:: Data provided ::
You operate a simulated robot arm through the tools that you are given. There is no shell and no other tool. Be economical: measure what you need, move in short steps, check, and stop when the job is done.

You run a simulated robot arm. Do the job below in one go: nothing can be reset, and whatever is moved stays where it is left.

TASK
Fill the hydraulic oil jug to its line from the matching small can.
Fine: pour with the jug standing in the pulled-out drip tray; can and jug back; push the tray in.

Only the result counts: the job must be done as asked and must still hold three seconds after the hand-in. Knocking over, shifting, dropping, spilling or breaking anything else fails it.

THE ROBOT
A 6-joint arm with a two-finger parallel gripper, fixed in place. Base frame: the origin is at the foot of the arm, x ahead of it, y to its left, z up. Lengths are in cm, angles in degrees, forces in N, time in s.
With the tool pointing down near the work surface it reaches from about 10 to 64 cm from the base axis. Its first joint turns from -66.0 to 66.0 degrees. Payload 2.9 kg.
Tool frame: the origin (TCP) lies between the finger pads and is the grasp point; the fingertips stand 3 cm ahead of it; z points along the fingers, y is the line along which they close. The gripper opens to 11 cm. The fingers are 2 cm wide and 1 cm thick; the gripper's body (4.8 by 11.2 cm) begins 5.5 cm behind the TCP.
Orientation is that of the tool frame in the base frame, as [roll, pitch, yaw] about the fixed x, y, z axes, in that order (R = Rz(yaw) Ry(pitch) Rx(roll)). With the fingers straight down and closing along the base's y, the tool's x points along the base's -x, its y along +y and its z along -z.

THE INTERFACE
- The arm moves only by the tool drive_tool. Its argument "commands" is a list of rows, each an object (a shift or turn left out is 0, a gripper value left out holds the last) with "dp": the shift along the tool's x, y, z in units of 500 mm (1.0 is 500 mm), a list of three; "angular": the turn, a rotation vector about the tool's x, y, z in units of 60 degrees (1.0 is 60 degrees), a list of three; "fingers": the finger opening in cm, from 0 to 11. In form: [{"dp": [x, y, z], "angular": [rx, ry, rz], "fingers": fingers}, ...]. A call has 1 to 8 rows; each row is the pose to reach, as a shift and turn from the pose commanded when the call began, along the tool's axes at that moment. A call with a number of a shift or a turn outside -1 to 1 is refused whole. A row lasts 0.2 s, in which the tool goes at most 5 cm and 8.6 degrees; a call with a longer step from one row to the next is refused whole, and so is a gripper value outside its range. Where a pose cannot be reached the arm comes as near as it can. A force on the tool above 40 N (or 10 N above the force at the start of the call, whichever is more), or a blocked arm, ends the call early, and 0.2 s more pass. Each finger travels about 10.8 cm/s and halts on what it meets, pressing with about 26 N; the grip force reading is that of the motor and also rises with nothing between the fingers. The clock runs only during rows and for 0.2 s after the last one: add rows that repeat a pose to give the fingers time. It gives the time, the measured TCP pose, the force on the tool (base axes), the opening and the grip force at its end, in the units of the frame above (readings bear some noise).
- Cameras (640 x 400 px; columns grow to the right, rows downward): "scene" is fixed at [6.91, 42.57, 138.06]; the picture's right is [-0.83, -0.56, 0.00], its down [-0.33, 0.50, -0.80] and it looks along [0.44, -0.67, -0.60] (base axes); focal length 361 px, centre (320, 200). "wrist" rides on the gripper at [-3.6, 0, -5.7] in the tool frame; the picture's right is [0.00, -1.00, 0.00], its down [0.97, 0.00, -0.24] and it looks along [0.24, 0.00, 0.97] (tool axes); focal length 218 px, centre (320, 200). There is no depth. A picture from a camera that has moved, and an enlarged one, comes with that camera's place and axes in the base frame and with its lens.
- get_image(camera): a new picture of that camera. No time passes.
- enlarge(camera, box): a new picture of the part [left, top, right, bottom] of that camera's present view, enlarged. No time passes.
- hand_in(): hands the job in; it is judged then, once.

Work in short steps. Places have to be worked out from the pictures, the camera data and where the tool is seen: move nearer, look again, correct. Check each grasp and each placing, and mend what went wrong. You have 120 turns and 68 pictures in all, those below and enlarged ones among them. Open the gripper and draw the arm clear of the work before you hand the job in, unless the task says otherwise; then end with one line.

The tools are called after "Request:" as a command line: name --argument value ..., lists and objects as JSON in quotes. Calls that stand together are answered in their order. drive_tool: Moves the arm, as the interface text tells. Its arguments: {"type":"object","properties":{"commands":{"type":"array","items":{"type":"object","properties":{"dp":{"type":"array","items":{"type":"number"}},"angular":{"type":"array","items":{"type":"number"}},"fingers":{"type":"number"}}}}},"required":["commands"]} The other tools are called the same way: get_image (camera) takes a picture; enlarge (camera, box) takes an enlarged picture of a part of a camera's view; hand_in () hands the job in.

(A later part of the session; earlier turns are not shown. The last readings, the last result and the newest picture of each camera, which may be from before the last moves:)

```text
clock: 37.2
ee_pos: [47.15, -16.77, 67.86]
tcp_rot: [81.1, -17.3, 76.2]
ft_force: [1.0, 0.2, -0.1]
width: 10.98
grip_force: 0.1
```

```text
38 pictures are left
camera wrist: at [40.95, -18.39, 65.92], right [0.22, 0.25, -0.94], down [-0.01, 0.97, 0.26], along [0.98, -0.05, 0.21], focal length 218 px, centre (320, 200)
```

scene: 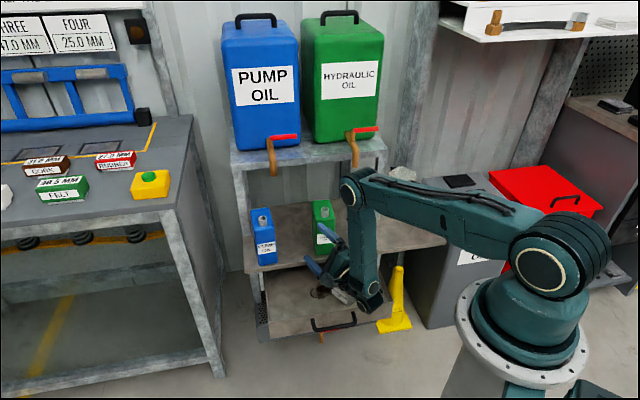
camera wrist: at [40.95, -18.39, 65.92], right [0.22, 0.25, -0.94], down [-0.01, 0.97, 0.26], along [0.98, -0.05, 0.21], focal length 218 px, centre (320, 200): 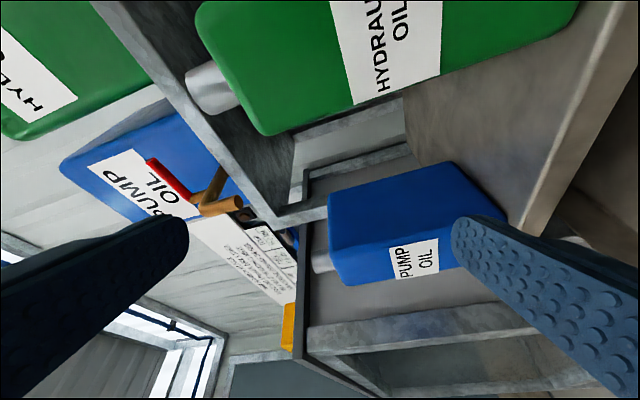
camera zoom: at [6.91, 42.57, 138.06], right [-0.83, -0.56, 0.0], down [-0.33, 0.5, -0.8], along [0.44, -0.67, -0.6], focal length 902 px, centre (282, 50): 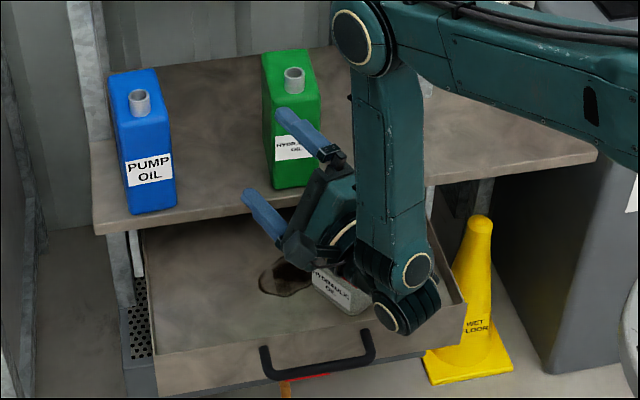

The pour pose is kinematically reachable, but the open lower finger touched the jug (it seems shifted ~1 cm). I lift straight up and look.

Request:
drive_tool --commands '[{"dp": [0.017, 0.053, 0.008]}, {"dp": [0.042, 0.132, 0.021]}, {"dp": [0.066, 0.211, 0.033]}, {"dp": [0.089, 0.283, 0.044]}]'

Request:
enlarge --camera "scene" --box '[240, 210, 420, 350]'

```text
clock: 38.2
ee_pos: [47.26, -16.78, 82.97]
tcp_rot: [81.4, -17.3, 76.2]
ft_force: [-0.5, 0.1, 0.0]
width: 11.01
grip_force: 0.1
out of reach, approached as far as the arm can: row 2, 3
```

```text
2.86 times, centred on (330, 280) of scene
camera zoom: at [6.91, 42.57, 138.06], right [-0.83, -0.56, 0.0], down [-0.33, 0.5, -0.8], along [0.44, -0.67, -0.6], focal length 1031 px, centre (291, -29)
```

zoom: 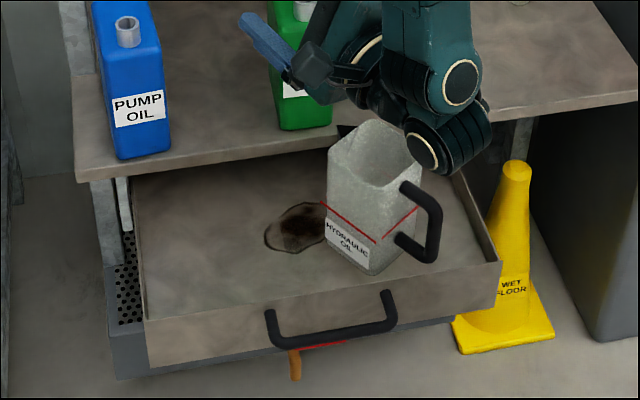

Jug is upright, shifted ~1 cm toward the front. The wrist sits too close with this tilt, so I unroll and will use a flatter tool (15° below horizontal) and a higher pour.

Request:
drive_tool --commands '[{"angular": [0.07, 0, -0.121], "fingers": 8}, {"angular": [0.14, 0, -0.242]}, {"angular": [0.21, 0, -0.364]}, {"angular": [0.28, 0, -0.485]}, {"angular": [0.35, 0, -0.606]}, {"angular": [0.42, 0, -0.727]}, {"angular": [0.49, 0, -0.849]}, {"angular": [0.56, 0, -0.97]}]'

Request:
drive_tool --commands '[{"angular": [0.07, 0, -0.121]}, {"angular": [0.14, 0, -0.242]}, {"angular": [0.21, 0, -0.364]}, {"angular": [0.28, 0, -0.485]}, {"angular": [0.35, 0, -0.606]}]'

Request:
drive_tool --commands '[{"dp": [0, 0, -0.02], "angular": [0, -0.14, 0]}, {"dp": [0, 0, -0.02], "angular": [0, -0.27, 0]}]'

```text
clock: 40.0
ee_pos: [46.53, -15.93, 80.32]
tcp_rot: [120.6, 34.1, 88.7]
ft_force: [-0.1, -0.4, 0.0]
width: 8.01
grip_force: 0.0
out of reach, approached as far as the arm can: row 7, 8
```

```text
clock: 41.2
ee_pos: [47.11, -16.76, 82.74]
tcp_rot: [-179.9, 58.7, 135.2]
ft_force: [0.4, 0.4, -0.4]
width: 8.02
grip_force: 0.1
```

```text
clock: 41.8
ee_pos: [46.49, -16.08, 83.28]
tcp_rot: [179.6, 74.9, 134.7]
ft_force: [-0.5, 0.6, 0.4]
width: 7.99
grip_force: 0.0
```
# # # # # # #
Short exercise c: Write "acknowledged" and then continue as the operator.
:::
Short exercise a: Starting at the line that holds "Only the result", copy each line exactly and stop after the line that holds "With the tool". Number the lines from 1 and leave blank lines out.
:: Source excerpt ::
2.           So long as this agreement is in effect, each of the undersigned shall provide written notice to Olshan Frome Wolosky LLP (“Olshan”) of (i) any of their purchases or sales of securities of the Company; or (ii) any securities of the Company over which they acquire or dispose of beneficial ownership.  Notice shall be given no later than 24 hours after each such transaction.
 
3.           Each of the undersigned agrees to form the Group for the purpose of (i) soliciting proxies or written consents for (a) the election of the persons nominated by the Group to the Board at the 2016 Annual Meeting and (b) the approval of certain business proposals submitted by the Group, (ii) taking such other actions as the parties deem advisable, and (iii) taking all other action necessary or advisable to achieve the foregoing.
 
4.           The Crescendo Parties agree to pay directly all expenses of Olshan in connection with the Group’s activities and the Bulldog Parties agree to pay all other expenses of the Group.
 
5.           Each of the undersigned agrees that any SEC filing, press release or stockholder communication proposed to be made or issued by the Group or any member of the Group in connection with the Group’s activities set forth in Section 3 shall be first approved by the Bulldog Parties and the Crescendo Parties, or their representatives, which approval shall not be unreasonably withheld.
 
 
 

 
 
6.           In the event that any person nominated by the Group would not be able to serve on the Board due to limitations or restrictions arising out of such nominee’s service on any other board of directors, then such nominee shall resign from such other board at the time of his election to the Board.
 
7.           The relationship of the parties hereto shall be limited to carrying on the business of the Group in accordance with the terms of this Agreement.  Such relationship shall be construed and deemed to be for the sole and limited purpose of carrying on such business as described herein.  Nothing herein shall be construed to authorize any party to act as an agent for any other party, or to create a joint venture or partnership, or to constitute an indemnification.  Nothing herein shall restrict any party’s right to purchase or sell securities of the Company, as he/it deems appropriate, in his/its sole discretion, provided that all such sales are made in compliance with all applicable securities laws.
:::
Short exercise b: I need the source excerpt continued from the place where it stops.

Written response a:
1. Only the result counts: the job must be done as asked and must still hold three seconds after the hand-in. Knocking over, shifting, dropping, spilling or breaking anything else fails it.
2. THE ROBOT
3. A 6-joint arm with a two-finger parallel gripper, fixed in place. Base frame: the origin is at the foot of the arm, x ahead of it, y to its left, z up. Lengths are in cm, angles in degrees, forces in N, time in s.
4. With the tool pointing down near the work surface it reaches from about 10 to 64 cm from the base axis. Its first joint turns from -66.0 to 66.0 degrees. Payload 2.9 kg.

Written response b:
8.           This Agreement may be executed in counterparts, each of which shall be deemed an original and all of which, taken together, shall constitute but one and the same instrument, which may be sufficiently evidenced by one counterpart.
 
9.           In the event of any dispute arising out of the provisions of this Agreement or their investment in the Company, the parties hereto consent and submit to the exclusive jurisdiction of the Federal and State Courts in the State of New York.
 
10.           Any party hereto may terminate his/its obligations under this Agreement on 48 hours’ written notice to all other parties, with a copy by fax to Steve Wolosky at Olshan, Fax No. (212) 451-2222.  The Group shall automatically dissolve, and each party’s obligations hereunder shall terminate, following the 2016 Annual Meeting.
 
11.           Each party acknowledges that Olshan shall act as counsel for the Crescendo Parties and its affiliates relating to their investment in the Company and Stephanie Darling shall act as counsel for the Bulldog Parties and its affiliates relating to their investment in the Company; provided, however, that either such counsel may act on behalf of any party hereto with the approval of such party.
 
12.           Each of the undersigned parties hereby agrees that this Agreement shall be filed as an exhibit to a Schedule 13D pursuant to Rule 13d-1(k)(1)(iii) under the Exchange Act.

 
Signature Page Follows
 
 
 

 
 
IN WITNESS WHEREOF, the parties hereto have caused this Agreement to be executed as of the day and year first above written.

 
FULL VALUE PARTNERS, L.P.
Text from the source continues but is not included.